Source data →
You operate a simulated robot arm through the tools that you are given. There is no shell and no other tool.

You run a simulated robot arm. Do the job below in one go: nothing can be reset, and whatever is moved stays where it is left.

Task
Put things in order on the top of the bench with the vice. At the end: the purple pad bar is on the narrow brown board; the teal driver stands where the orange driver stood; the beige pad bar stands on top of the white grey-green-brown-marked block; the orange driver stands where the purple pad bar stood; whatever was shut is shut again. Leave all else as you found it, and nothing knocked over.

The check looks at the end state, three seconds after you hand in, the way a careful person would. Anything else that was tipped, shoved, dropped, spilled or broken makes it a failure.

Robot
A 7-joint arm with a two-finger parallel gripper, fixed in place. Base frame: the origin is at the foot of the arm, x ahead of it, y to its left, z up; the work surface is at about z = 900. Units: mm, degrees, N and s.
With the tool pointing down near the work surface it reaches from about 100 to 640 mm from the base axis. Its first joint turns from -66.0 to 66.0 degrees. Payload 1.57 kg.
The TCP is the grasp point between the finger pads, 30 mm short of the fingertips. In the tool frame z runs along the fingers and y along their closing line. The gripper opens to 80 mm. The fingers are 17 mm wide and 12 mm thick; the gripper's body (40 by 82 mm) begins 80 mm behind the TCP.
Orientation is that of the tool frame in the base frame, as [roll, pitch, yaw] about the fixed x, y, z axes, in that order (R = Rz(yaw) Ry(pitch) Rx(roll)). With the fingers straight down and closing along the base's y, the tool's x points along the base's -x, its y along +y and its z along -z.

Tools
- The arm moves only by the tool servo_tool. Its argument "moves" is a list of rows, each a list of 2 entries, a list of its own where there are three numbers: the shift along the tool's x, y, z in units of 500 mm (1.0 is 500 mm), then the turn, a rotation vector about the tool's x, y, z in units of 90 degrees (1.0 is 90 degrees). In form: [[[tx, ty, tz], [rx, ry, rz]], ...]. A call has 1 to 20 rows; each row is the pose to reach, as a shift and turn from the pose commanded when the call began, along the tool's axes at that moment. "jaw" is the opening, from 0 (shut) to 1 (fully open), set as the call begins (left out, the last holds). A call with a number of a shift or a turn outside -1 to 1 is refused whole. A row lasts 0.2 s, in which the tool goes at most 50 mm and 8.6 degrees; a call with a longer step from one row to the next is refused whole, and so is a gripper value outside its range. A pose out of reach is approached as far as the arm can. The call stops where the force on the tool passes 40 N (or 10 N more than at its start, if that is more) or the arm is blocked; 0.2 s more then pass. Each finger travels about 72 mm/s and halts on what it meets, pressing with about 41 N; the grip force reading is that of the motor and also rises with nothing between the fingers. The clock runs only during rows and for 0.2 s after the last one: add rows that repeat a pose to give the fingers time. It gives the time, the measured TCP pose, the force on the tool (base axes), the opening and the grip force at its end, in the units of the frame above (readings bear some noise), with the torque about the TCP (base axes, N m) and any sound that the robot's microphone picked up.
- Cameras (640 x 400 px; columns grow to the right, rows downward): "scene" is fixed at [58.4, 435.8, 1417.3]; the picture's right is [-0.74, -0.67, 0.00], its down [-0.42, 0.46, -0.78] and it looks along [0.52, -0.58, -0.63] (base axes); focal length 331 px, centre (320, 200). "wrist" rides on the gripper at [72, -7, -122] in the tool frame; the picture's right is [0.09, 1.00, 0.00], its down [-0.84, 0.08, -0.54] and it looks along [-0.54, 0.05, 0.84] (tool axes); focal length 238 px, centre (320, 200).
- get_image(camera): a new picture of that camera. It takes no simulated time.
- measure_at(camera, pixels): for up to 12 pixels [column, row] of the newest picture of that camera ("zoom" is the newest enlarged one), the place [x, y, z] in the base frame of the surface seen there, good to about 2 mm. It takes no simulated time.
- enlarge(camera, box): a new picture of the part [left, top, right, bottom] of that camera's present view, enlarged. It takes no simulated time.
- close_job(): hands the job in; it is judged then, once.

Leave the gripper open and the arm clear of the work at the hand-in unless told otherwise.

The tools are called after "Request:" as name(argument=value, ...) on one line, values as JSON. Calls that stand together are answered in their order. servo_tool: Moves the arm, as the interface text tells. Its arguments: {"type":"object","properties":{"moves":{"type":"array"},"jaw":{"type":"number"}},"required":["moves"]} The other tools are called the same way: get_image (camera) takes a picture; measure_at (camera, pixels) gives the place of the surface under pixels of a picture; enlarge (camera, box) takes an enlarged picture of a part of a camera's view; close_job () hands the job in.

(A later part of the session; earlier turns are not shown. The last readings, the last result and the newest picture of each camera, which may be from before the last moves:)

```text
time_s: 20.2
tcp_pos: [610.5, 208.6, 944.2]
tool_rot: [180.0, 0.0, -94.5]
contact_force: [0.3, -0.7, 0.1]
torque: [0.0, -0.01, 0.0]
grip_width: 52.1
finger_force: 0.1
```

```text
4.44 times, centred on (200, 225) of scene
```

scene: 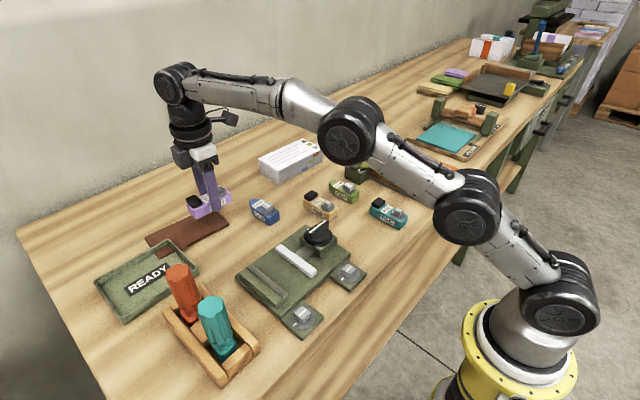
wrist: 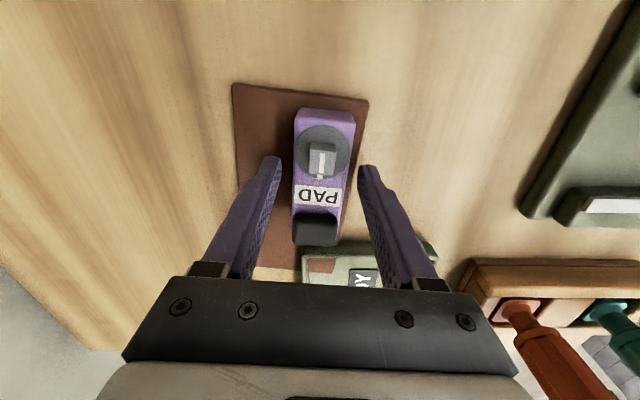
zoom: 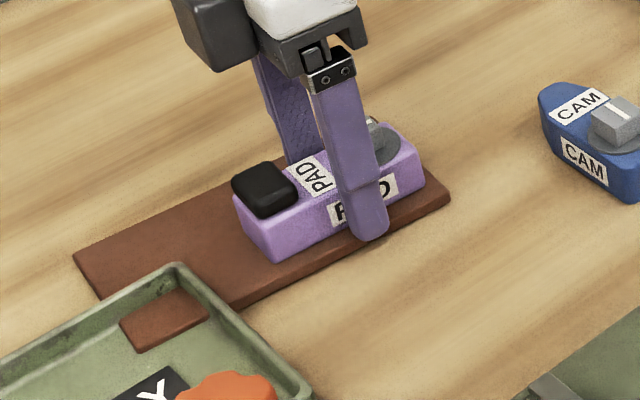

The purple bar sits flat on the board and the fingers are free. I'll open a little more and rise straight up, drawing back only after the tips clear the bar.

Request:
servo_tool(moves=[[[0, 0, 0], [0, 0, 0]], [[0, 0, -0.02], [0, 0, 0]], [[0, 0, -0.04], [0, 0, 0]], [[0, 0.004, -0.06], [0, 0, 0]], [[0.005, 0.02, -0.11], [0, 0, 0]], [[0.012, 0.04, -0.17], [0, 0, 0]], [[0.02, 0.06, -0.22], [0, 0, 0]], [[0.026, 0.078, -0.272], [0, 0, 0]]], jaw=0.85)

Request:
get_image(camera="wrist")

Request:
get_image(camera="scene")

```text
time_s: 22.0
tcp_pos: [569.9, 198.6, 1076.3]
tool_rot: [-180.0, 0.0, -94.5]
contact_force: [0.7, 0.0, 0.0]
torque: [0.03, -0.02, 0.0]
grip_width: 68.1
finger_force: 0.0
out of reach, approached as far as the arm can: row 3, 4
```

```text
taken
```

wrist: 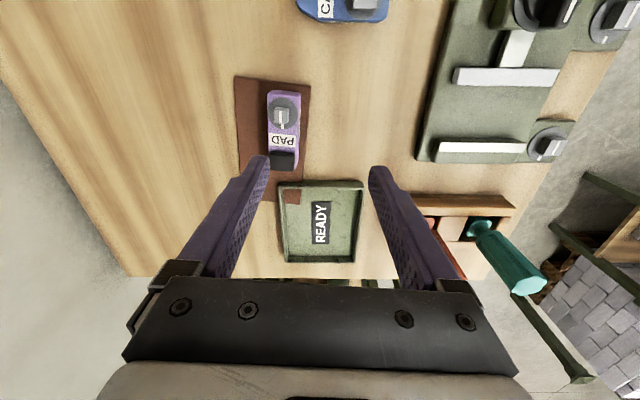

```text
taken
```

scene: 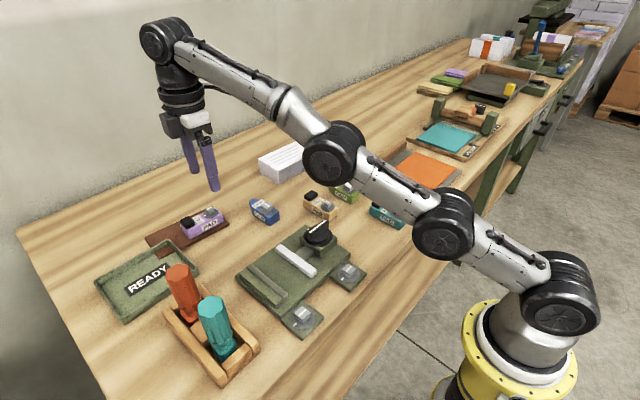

Aim of the exercise → Copy all the lines above that hold the string "three".

Answer →
The check looks at the end state, three seconds after you hand in, the way a careful person would. Anything else that was tipped, shoved, dropped, spilled or broken makes it a failure.
- The arm moves only by the tool servo_tool. Its argument "moves" is a list of rows, each a list of 2 entries, a list of its own where there are three numbers: the shift along the tool's x, y, z in units of 500 mm (1.0 is 500 mm), then the turn, a rotation vector about the tool's x, y, z in units of 90 degrees (1.0 is 90 degrees). In form: [[[tx, ty, tz], [rx, ry, rz]], ...]. A call has 1 to 20 rows; each row is the pose to reach, as a shift and turn from the pose commanded when the call began, along the tool's axes at that moment. "jaw" is the opening, from 0 (shut) to 1 (fully open), set as the call begins (left out, the last holds). A call with a number of a shift or a turn outside -1 to 1 is refused whole. A row lasts 0.2 s, in which the tool goes at most 50 mm and 8.6 degrees; a call with a longer step from one row to the next is refused whole, and so is a gripper value outside its range. A pose out of reach is approached as far as the arm can. The call stops where the force on the tool passes 40 N (or 10 N more than at its start, if that is more) or the arm is blocked; 0.2 s more then pass. Each finger travels about 72 mm/s and halts on what it meets, pressing with about 41 N; the grip force reading is that of the motor and also rises with nothing between the fingers. The clock runs only during rows and for 0.2 s after the last one: add rows that repeat a pose to give the fingers time. It gives the time, the measured TCP pose, the force on the tool (base axes), the opening and the grip force at its end, in the units of the frame above (readings bear some noise), with the torque about the TCP (base axes, N m) and any sound that the robot's microphone picked up.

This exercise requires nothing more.